Joy as girl, 5, reunites with her mother

Anne Wanjiku, 31, with her daughter Blessing Muthoni moments after they were reunited and allowed to go home together. [Photo: David Njaaga/Standard]

Christmas came early for a mother in Nairobi when she reunited with her five-year old daughter who disappeared two years ago.

Anne Wanjiku says her daughter Blessing Muthoni went missing in June 2014 when she went out to play with her friends.

She was then under the care of her uncle in Kinangop, Naivasha, and was only three years old.

She says the search had been agonising, but she would not give up. When she received a call last year from the Child Welfare Society of Kenya that her daughter had been found, Wanjiku was more than elated.

“I am very happy and I want to thank the government for allowing me reunite with my daughter,” Wanjiku said.

“We have organised a party at my brother’s place in Naivasha to officially welcome her home,” she said as she finalised travel arrangements to Naivasha.

The process to reunite the mother and daughter was, however, not an easy one, as they had to undergo DNA testing to confirm that they were indeed related.

It was a long and anxious process for the family, and it finally came to an end on Wednesday when Muthoni was handed back to her mother.
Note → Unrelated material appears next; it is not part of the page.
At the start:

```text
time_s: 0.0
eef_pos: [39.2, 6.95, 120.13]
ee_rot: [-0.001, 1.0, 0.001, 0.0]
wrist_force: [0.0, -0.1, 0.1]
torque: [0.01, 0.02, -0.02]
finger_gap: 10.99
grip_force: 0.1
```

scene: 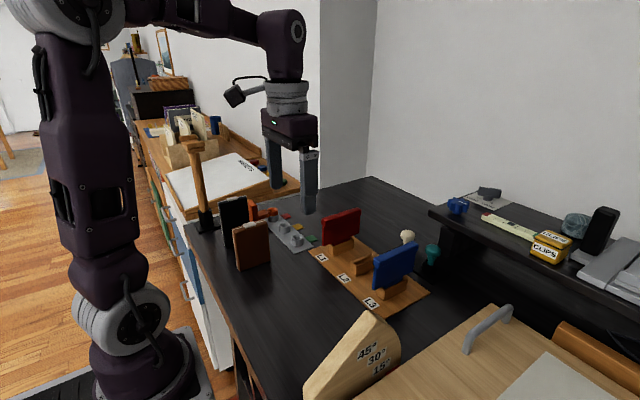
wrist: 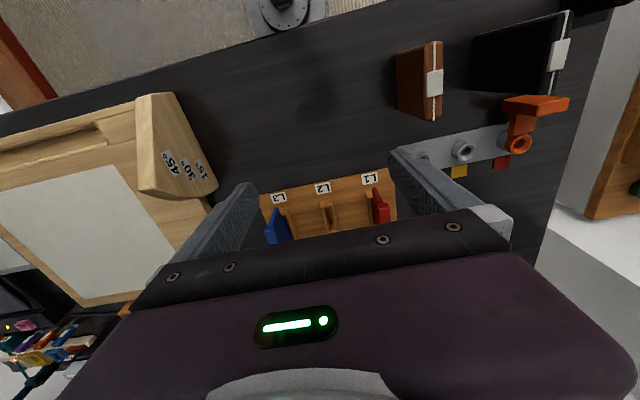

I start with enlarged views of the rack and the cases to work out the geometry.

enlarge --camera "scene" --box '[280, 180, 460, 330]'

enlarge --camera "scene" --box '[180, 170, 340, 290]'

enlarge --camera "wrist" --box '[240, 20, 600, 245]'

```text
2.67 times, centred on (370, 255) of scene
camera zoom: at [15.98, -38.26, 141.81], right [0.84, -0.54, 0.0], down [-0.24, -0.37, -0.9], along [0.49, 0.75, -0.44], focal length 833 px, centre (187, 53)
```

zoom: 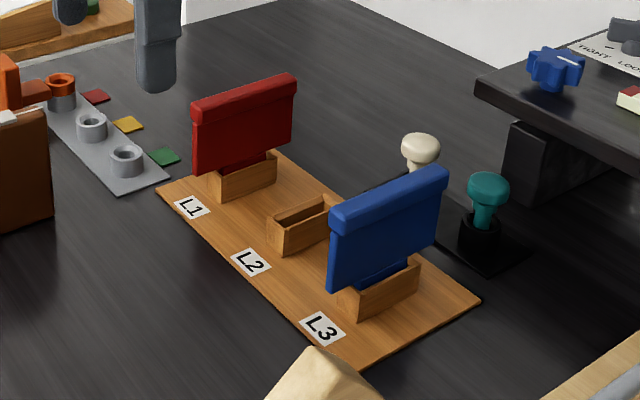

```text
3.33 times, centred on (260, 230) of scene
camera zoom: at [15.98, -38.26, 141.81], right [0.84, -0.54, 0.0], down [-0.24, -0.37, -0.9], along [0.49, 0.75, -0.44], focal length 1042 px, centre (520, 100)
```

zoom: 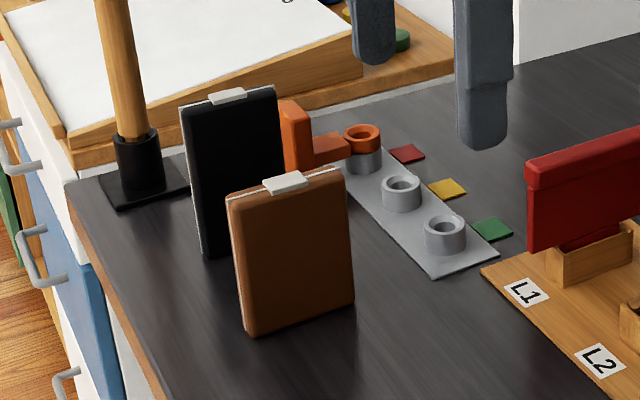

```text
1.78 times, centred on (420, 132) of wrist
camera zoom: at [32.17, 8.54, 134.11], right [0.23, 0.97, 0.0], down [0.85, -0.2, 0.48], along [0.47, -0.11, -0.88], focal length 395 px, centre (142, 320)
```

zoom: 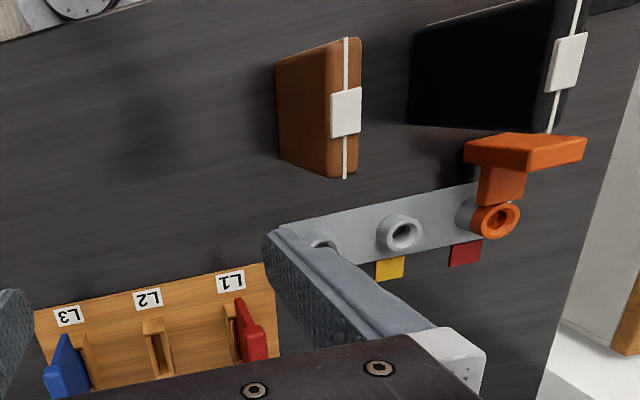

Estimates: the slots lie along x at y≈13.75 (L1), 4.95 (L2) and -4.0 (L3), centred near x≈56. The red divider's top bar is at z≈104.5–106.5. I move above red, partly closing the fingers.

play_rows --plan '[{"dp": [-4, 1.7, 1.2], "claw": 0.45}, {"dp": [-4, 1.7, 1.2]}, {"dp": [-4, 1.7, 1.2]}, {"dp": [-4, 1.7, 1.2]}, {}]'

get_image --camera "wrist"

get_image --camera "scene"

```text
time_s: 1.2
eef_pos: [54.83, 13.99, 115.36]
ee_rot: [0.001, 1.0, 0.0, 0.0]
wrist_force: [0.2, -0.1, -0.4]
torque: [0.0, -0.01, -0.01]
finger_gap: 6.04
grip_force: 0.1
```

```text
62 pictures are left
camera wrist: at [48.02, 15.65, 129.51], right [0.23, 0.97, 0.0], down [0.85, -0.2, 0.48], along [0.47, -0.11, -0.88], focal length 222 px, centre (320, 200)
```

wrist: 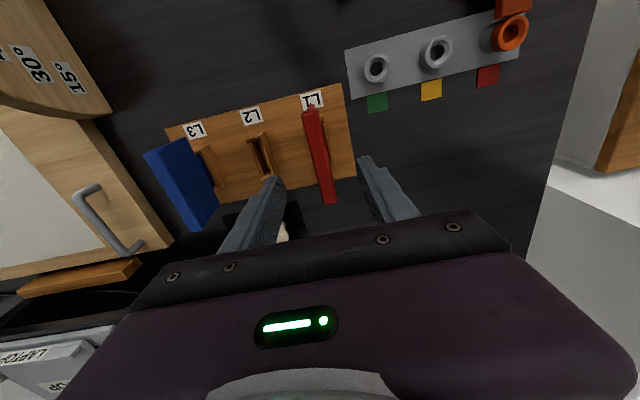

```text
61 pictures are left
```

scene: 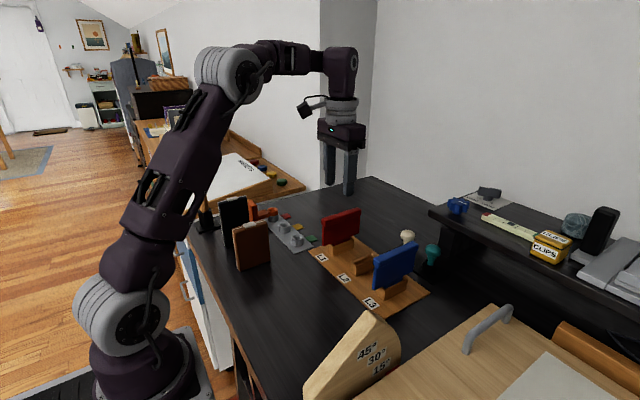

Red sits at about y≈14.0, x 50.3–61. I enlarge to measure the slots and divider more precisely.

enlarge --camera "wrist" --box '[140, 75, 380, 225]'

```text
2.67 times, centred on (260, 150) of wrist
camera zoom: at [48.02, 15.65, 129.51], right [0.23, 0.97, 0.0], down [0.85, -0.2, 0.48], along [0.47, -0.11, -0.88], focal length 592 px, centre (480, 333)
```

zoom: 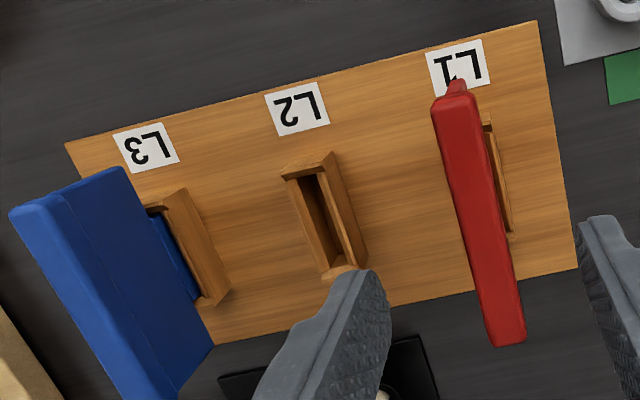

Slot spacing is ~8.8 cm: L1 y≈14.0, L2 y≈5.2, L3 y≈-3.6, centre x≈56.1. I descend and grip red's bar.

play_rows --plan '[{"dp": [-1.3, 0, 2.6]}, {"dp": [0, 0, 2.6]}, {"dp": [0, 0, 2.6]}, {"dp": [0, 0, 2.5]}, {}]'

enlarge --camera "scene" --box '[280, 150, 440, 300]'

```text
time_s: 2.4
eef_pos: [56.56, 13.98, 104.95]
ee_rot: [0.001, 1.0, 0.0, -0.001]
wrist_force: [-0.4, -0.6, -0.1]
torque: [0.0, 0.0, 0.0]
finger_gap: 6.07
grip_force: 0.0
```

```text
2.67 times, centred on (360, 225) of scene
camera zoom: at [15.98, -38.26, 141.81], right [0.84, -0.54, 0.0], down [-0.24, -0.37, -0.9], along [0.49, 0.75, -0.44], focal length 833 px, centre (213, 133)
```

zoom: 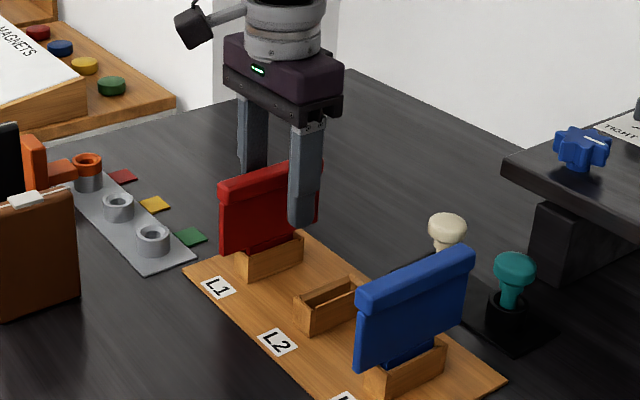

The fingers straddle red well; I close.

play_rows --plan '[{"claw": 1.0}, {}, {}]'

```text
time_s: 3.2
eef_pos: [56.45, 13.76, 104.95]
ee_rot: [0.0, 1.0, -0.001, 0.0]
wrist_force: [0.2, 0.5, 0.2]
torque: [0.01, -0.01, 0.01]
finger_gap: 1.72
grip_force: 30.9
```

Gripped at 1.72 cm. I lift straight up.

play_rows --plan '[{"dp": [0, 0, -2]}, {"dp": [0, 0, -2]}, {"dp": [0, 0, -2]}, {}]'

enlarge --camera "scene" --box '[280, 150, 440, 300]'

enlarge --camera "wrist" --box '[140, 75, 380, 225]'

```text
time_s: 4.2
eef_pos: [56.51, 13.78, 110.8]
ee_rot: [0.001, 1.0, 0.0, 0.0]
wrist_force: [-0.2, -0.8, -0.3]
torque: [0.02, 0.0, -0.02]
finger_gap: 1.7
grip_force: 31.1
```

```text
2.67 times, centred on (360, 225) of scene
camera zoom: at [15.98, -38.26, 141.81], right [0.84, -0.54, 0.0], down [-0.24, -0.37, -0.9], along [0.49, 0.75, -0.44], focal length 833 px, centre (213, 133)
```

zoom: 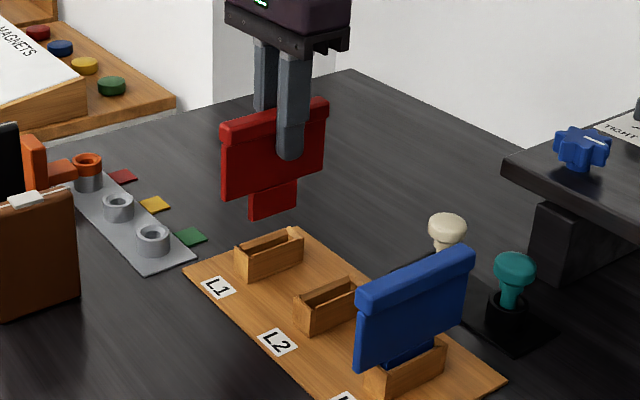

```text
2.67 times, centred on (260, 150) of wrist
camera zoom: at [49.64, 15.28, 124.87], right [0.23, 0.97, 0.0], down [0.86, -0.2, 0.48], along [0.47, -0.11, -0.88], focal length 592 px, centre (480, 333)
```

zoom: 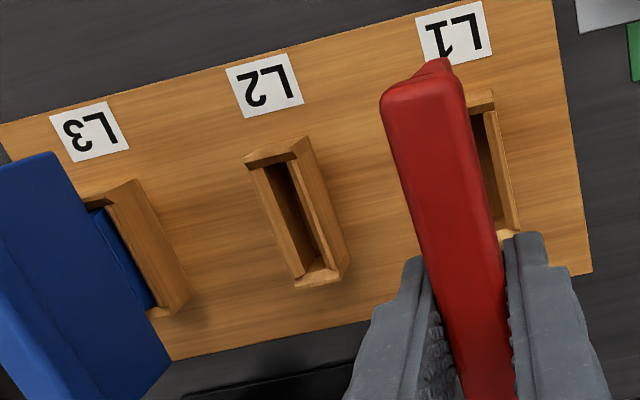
Children’s officers said when the girl was found wandering alone, she was taken to a safe house in Naivasha before being transferred to Limuru Children’s Home.

She was later put under foster care for seven months while the authorities traced her family.

But when Muthoni’s family could not be traced, a Dutch family successfully followed the due process to adopt her. However, the process was stopped following the government’s ban on adoption of Kenyan children by foreigners.

The ban was informed by Kenya’s ranking by the Global Report on Trafficking in Persons 2014 that cited Kenya as a source, transit and destination country for human trafficking.

The Dutch family had to surrender the girl to the child protective services as the case was being heard by the High Court and her mother was kept waiting.

The Child Welfare Society of Kenya took custody of the child for the past year as the case was in court, acting as the intermediary between Wanjiku, the adoptive family and the child. Wanjiku said she holds no grudge with either her brother or the family who had adopted her daughter.